Your instructions –
What lines of the data hold the string "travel"? Pull each one out.

* begin *

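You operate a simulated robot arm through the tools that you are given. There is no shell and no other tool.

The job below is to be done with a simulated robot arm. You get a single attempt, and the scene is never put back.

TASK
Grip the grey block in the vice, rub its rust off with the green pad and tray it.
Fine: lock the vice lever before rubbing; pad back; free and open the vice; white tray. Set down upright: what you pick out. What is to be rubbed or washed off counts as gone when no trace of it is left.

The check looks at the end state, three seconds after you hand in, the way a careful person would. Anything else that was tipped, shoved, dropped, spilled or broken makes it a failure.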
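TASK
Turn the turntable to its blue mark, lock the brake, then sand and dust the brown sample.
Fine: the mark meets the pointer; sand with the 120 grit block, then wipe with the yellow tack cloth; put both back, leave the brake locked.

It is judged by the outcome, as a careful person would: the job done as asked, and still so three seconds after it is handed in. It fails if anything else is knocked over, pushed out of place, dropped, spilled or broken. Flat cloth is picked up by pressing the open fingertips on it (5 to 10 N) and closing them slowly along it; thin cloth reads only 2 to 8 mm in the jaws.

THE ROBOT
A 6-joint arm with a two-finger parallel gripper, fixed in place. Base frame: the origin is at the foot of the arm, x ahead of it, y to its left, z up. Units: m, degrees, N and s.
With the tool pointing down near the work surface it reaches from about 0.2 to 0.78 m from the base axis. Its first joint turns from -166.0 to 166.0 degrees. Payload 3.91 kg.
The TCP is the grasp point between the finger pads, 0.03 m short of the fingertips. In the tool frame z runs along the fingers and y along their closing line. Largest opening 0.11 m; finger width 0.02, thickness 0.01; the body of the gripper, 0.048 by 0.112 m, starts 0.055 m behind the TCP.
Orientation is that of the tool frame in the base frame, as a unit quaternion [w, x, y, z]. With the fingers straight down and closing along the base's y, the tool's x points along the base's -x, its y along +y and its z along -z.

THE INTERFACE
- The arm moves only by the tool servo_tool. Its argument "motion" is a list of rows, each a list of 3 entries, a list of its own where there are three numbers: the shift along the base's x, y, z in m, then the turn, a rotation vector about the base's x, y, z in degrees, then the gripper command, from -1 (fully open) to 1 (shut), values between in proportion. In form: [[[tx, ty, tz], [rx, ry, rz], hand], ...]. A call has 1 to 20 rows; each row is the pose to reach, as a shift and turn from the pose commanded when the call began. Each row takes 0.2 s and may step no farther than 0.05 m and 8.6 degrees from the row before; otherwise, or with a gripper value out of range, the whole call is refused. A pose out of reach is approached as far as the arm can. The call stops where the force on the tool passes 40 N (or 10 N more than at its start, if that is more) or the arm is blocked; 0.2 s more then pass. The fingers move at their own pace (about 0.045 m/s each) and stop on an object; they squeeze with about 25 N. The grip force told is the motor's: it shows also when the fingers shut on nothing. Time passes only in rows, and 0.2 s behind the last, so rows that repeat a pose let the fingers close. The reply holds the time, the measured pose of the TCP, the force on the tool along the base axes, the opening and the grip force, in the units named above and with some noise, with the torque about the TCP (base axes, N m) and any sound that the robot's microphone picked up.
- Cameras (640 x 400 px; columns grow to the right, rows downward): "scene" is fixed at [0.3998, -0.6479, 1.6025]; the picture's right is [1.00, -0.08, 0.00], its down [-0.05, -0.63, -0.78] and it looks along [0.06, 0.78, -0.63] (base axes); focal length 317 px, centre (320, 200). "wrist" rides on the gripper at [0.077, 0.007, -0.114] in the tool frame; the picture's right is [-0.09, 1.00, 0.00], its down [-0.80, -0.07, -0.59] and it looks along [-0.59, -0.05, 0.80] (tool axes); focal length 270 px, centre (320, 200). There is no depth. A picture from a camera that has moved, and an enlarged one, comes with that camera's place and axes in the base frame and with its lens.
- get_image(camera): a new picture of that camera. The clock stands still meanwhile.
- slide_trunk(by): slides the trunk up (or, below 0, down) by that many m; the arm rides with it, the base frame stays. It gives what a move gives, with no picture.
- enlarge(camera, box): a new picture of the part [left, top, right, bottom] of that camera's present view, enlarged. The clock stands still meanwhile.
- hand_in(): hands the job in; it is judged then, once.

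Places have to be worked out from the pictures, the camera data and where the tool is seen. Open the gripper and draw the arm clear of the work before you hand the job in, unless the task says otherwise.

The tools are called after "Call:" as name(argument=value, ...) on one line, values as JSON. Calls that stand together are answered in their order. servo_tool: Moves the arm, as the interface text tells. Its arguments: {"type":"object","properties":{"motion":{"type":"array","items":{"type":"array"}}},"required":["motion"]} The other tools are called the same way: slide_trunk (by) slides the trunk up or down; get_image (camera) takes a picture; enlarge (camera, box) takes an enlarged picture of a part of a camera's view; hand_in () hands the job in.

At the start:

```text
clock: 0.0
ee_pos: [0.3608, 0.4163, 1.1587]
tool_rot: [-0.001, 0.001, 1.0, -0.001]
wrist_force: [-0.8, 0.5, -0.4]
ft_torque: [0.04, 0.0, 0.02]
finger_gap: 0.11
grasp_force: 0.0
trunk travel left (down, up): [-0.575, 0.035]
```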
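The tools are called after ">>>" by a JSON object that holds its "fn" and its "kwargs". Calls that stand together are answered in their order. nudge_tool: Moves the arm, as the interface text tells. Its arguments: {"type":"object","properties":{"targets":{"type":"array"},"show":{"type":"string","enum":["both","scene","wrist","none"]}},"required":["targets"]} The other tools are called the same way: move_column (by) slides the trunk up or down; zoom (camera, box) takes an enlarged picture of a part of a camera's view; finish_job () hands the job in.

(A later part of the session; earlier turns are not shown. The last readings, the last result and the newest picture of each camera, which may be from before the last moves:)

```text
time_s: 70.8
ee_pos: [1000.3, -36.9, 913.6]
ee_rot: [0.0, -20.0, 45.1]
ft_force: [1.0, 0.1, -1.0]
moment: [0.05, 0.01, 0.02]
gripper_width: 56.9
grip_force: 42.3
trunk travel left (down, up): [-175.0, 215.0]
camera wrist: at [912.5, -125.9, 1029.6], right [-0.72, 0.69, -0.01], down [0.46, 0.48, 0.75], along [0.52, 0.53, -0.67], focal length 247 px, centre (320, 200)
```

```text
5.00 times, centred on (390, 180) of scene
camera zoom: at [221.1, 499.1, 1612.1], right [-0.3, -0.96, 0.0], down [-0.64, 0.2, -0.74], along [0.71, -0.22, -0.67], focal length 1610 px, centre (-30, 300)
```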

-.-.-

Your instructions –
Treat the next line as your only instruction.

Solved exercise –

* end *

Solved exercise –
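trunk travel left (down, up): [-0.575, 0.035]
trunk travel left (down, up): [-175.0, 215.0]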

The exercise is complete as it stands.